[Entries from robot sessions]

** start **

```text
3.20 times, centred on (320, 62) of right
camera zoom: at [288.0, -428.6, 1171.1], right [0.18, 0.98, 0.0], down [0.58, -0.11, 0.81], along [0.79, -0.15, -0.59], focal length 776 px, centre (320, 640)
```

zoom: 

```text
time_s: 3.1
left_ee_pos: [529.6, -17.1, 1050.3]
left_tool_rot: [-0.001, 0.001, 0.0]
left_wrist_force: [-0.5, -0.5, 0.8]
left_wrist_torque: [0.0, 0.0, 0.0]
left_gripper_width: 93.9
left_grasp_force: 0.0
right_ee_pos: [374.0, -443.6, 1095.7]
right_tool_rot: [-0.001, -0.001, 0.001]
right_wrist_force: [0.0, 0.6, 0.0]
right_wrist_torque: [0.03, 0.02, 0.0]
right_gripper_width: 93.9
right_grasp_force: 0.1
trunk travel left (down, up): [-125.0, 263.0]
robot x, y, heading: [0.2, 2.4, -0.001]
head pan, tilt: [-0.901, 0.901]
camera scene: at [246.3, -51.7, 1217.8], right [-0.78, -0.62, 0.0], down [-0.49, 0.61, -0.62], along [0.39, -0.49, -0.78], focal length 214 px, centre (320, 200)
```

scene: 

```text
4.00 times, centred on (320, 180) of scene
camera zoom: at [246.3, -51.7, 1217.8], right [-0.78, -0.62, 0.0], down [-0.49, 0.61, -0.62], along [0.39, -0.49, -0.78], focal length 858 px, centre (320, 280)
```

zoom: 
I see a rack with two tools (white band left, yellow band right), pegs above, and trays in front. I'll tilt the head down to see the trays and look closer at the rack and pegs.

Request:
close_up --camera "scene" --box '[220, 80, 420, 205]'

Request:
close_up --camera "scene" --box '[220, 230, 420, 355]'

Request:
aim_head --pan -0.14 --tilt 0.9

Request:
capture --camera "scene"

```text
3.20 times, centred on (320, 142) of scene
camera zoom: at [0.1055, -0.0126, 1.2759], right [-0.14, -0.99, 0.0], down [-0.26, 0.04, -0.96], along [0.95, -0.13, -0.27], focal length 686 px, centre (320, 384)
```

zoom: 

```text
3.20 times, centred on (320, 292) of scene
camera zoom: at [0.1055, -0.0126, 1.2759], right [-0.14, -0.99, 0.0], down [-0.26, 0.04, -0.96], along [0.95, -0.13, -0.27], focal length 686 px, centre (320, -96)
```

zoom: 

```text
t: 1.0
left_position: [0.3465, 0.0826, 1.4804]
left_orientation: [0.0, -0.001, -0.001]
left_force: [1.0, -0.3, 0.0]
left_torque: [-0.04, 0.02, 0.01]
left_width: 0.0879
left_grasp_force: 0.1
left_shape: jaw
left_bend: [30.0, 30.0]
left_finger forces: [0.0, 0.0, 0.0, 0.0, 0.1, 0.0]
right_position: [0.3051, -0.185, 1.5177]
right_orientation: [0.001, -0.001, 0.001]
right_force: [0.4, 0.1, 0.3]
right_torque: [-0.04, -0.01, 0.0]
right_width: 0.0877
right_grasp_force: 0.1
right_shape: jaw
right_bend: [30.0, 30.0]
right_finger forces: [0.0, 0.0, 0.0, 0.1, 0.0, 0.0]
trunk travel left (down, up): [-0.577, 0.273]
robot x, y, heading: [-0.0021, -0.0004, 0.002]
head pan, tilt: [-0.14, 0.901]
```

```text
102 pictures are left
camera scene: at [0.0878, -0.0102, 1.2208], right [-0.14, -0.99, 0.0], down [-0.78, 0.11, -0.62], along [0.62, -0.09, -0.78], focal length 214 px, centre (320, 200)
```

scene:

** end **

- EXERCISE -
Keep the text going from its last sentence.

- TEXT -
** start **

1. A lightning protection system for a wind turbine blade, the lightning protection system comprising a conductive lightning receptor for mounting at the surface of a turbine blade such that a portion of the lightning receptor projects beyond a trailing edge of the turbine blade when mounted at said surface.
2. The lightning protection system of claim 1, wherein the lightning receptor has a generally elongated shape and is configured to be mounted such that the greatest dimension of the lightning receptor lies generally parallel to the direction in which the turbine blade is designed to move.
3. The lightning protection system claim 1, wherein the lightning receptor is wire-shaped or whisker-shaped.
4. The lightning protection system claim 1, wherein the lightning receptor has at least one tapered end.
5. The lightning protection system of claim 1, wherein the lightning receptor extends to a leading edge of the turbine blade.
6. The lightning protection system of claim 1, wherein the lightning receptor encircles or extends substantially around a cross section of the blade.

** end **

- EXERCISE ANSWER -
7. A lightning protection system for a wind turbine blade, the lightning protection system comprising a conductive lightning receptor for mounting at the surface of a turbine blade, wherein the lightning receptor has a generally elongated shape and is configured to be mounted such that the greatest dimension of the lightning receptor lies generally parallel to the direction in which the turbine blade is designed to move.
8. The lightning protection system of claim 7, wherein a portion of the lightning receptor is configured to project beyond a trailing edge of the turbine blade when mounted at said surface thereof.
9. The lightning protection system claim 7, wherein the lightning receptor is wire-shaped or whisker-shaped.
10. The lightning protection system claim 7, wherein the lightning receptor has at least one tapered end.
11. The lightning protection system of claim 7, wherein the lightning receptor extends to a leading edge of the turbine blade.
12. The lightning protection system of claim 7, wherein the lightning receptor encircles or extends substantially around a cross section of the blade.
13. A turbine blade for a wind turbine, the turbine blade comprising:
a shaped blade structure provided with one or more lightning buses made from conductive material; and
a lightning protection system mounted at the surface of the turbine blade and electrically coupled to the one or more lightning buses,
wherein the lightning protection system comprises a conductive lightning receptor for mounting at the surface of a turbine blade such that a portion of the lightning receptor projects beyond a trailing edge of the turbine blade when mounted at said surface.
14. The turbine blade of claim 13, wherein the blade structure comprises glass reinforced plastic (GRP) and/or carbon reinforced plastic (CRP).
15. The turbine blade of claim 13, wherein the lightning receptor extends to a leading edge of the turbine blade.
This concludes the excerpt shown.